I think I'll get back to work on my photography and not worry about this digital vs film stuff any more (again).

G
 

tenmangu81

Well-known member
This is an other story, but only a 12 bits DR for films ? I always thought it was more, but never tried to measure it !
 

cunim

Well-known member
I don't think bits of DR is the best comparative parameter for film. Maybe "stops" is better? How many stops can the film handle in a single exposure, including both the linear and nonlinear portions of the response function - that would seem to be more what we use when we compare film to digital.
 

itsdoable

Member
This is an other story, but only a 12 bits DR for films ? I always thought it was more, but never tried to measure it !
12 bits is for Chrome films (although 12 bits is a little generous in my poor memory) which are by design very contrasty as they are optimized for projection. Negative films had more DR (or stops).
 

Pieter 12

Well-known member
I have tons of Kodachrome slides from as far back as 1968. They've all been stored in archival boxes, not in hot or humid places, etc. Many have shifted color a bit, at least as far as my memory is concerned. They still look good, but they're not the same as I remember them when I first had them processed.

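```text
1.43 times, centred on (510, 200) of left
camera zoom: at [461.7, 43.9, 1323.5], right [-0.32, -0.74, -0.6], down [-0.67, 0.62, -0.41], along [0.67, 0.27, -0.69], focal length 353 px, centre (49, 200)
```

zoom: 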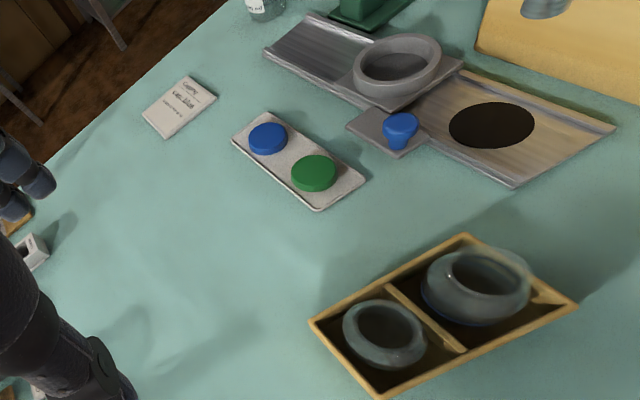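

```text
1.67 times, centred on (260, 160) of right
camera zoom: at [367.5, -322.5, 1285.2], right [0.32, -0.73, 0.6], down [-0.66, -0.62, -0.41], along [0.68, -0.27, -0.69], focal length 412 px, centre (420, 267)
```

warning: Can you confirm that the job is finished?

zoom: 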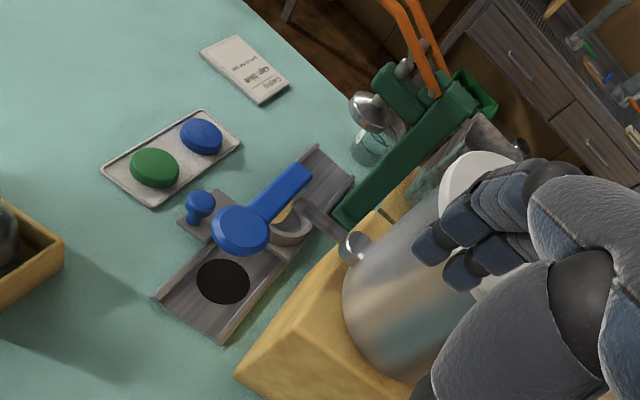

No gelatin-film material is 100% stable. It ages no matter what you do, and the aging process inevitably brings change. I have big reservations about using any of it as a "resolution and color reference" unless it is fresh stock and freshly processed on a clean and well calibrated machine. That hasn't happened for Kodachrome II for at least 45 years.
How would that aging affect resolution? Do the dye clouds expand or contract?